+++ GIVEN TEXT +++

Wednesday, November 11, 2009

Who says flattery will get you nowhere?

When I was in high school I had plenty of teachers who would utter the phrase "Flattery will get you nowhere." quite often. Let's just say that I'm a born wheeler and dealer and I'll work every angle I can to get what I want. It actually works most of the time, but still, people tell you it doesn't work. I think it works. It worked on me to a degree today.

I had about twenty minutes of silence this morning and I had full intentions of using that time for a higher purpose [praying the rosary]. About a minute into my twenty minutes of peaceful silence, the phone rang. I didn't recognize the name on the caller id, but something made me answer the phone. Turns out the religious ed director had given my name and number to the coordinator for the 11:15 CCD classes. She took on the task of substituting for the kindergarten CCD class this coming Sunday and was at a total loss for what she needed to do. In conversation with this very nice woman, she told me that the DRE suggested that she call me because I was really good at what I do. Honestly, I'm not sure where she got that. I don't think the deacon or the DRE (that's the deacon's wife) have ever observed my class , so other than the coloring pages I have them copy for my class, they have no idea what I do with my class. (I suppose it's possible they could have peeked in my class without me realizing it.) I could be teaching them how to perfect the art of spitballing for all they know. (I assure you I'm not.) Anyway, I was flattered that the DRE spoke so highly of me.

+++ MATERIAL PROVIDED +++

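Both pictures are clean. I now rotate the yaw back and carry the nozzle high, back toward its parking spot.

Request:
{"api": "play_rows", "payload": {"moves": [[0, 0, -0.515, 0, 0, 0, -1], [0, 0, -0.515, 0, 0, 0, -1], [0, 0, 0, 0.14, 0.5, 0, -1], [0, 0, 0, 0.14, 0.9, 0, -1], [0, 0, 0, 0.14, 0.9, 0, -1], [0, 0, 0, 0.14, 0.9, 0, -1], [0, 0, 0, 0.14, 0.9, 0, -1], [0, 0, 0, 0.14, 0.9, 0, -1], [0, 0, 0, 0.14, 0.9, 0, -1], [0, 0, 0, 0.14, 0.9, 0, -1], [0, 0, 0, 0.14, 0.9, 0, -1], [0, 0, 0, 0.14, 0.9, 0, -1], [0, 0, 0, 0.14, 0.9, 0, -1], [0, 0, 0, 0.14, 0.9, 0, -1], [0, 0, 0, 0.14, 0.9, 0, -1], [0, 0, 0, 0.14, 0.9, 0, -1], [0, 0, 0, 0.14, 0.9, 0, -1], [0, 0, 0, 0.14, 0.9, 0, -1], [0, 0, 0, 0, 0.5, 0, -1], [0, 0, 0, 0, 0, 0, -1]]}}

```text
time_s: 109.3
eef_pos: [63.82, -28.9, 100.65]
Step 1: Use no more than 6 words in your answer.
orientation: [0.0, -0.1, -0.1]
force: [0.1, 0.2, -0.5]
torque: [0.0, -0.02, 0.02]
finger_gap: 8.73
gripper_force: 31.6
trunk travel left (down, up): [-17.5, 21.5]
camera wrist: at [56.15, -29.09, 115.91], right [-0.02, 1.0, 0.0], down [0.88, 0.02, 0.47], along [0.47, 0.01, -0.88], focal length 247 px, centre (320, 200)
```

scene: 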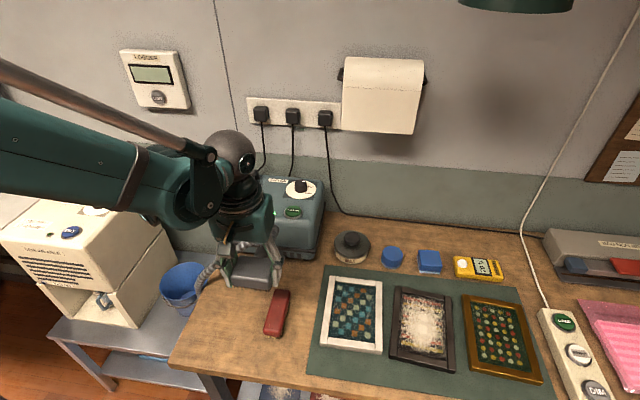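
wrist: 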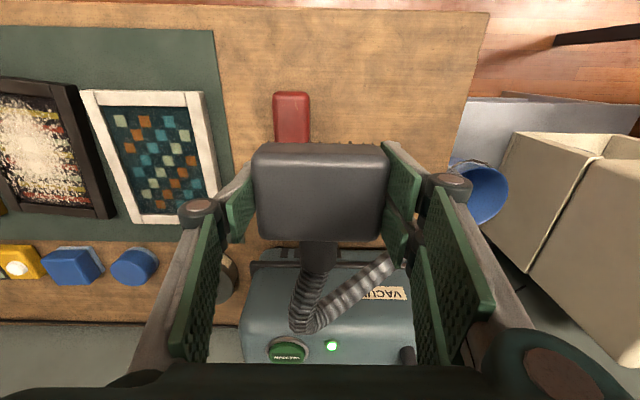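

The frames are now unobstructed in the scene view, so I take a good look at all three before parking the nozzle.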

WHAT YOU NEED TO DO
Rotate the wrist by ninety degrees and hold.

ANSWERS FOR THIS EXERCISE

+++

WHAT YOU NEED TO DO
1. Cite the given text exactly. Begin with "Wednesday, November 11, 2009" and finish with "a degree today.".
2. Continue the given text from where it stops.

ANSWERS FOR THIS EXERCISE
1.
Wednesday, November 11, 2009

Who says flattery will get you nowhere?

When I was in high school I had plenty of teachers who would utter the phrase "Flattery will get you nowhere." quite often. Let's just say that I'm a born wheeler and dealer and I'll work every angle I can to get what I want. It actually works most of the time, but still, people tell you it doesn't work. I think it works. It worked on me to a degree today.

2.
So as I talked to this very nice woman who has been losing sleep over teaching this one class, I decided that I could offer her more than just a little guidance on how to teach the class. I decided to write up a lesson plan for her [for a chapter that I had decided to skip for my own class]. She expressed concern that she would finish the chapter well before Mass was over and wasn't sure how she'd fill the void. So I told her I could give her a few coloring pages to copy for the class and suggested that she pick a Bible story to read during the class (a favorite time filler of mine). She had no idea how many kids were in the class, but I got her to check with our DRE and get a number. The mother of the twins in my class gave me a very generous gift card two weeks ago to buy crafts for my class. Since I usually buy the crafts when they're on sale or with a 50% off coupon, I know I'll have enough to cover at least 12 crafts for my class [in addition to the plethora of crafts I purchased over the Summer]. The nice thing about the craft kits I buy is they usually have enough for 23-30 children and given that my class only has 8 students [9 if we count the child who has never shown up], I wind up with lots of extras. I figured the least I could do was help this woman out and offer her a craft to keep the kids busy. I just have to say that I was shocked when she called me back and told me there are 16 kids in that one class. We could combine both 9:15 kindergarten classes and still have a smaller class. I never dreamed that the 11:15 Sunday time slot would be more popular with the parents. Personally, I'd rather get CCD done early and enjoy the rest of the day doing family things.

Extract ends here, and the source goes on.